PROVIDED DATA =>
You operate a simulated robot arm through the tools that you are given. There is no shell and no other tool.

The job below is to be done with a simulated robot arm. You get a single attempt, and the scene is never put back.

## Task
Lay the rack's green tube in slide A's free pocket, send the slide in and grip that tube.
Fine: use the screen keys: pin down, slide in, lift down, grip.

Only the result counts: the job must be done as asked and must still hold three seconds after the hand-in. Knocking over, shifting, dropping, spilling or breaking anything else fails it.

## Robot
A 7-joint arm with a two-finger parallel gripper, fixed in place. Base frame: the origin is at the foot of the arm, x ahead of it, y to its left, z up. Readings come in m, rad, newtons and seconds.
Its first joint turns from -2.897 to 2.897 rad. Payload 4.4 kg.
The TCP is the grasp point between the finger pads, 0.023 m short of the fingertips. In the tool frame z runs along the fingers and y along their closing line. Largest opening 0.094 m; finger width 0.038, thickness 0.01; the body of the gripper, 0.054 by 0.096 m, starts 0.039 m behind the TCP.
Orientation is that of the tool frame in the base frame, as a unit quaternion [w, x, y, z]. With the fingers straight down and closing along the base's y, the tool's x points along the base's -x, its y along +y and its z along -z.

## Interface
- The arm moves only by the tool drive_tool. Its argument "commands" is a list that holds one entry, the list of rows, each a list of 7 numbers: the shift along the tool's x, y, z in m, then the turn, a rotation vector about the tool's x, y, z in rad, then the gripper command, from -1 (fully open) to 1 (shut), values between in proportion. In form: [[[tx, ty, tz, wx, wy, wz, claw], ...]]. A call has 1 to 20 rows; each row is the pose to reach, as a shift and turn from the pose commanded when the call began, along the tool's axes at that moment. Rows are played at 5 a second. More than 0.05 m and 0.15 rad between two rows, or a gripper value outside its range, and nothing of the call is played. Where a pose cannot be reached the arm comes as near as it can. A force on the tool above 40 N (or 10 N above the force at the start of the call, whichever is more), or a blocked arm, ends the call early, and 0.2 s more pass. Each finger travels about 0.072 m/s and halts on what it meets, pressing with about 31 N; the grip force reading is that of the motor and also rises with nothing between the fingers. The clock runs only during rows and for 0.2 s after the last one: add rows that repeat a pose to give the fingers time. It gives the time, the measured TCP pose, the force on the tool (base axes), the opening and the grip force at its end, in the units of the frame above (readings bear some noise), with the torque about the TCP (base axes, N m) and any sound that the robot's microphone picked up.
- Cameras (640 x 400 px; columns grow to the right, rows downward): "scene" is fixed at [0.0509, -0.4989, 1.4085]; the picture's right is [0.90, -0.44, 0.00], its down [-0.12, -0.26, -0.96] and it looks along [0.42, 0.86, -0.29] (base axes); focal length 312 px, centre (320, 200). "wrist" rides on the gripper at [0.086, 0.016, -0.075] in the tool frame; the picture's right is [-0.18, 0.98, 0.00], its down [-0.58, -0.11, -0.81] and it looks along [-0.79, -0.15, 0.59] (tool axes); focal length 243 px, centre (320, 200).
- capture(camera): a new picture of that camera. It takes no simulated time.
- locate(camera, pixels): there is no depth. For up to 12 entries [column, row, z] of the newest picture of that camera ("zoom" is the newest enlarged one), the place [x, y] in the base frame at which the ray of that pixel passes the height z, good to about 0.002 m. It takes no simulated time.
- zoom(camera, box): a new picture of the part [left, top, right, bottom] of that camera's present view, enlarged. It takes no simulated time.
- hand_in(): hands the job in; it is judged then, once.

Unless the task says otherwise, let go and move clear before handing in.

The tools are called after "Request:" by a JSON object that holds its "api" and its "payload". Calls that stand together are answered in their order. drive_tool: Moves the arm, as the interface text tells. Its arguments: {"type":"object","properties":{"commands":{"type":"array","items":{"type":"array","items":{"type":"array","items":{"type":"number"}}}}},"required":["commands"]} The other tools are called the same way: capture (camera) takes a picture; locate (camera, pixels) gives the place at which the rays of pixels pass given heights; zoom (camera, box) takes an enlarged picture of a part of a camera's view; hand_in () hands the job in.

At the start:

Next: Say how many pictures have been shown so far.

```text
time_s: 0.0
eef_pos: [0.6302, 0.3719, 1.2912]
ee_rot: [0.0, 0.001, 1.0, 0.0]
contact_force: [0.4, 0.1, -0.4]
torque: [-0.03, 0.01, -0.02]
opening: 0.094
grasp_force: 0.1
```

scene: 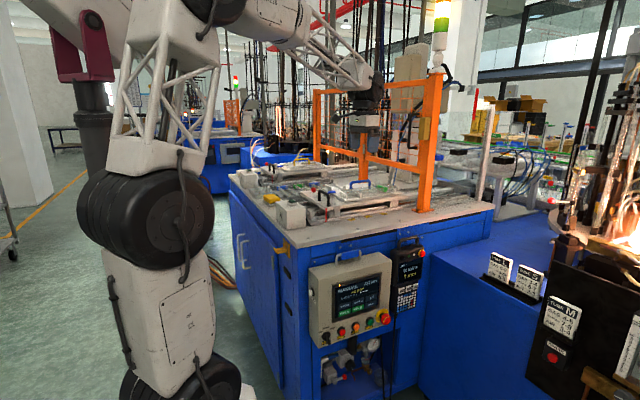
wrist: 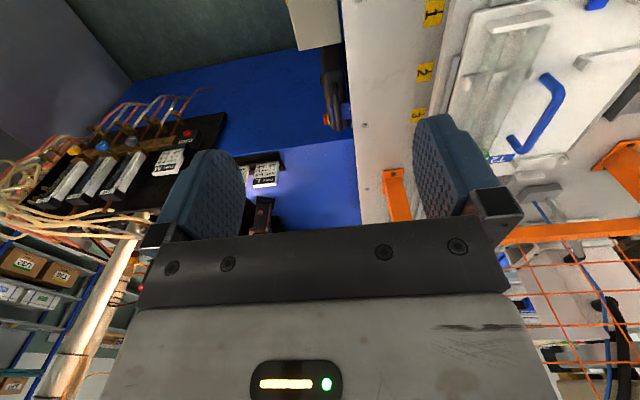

TASK => Only the lines from the one bearing "Orientation is that" through the one bearing "## Interface" should be repeated, exactly as given.

IN RESPONSE =>
Orientation is that of the tool frame in the base frame, as a unit quaternion [w, x, y, z]. With the fingers straight down and closing along the base's y, the tool's x points along the base's -x, its y along +y and its z along -z.

## Interface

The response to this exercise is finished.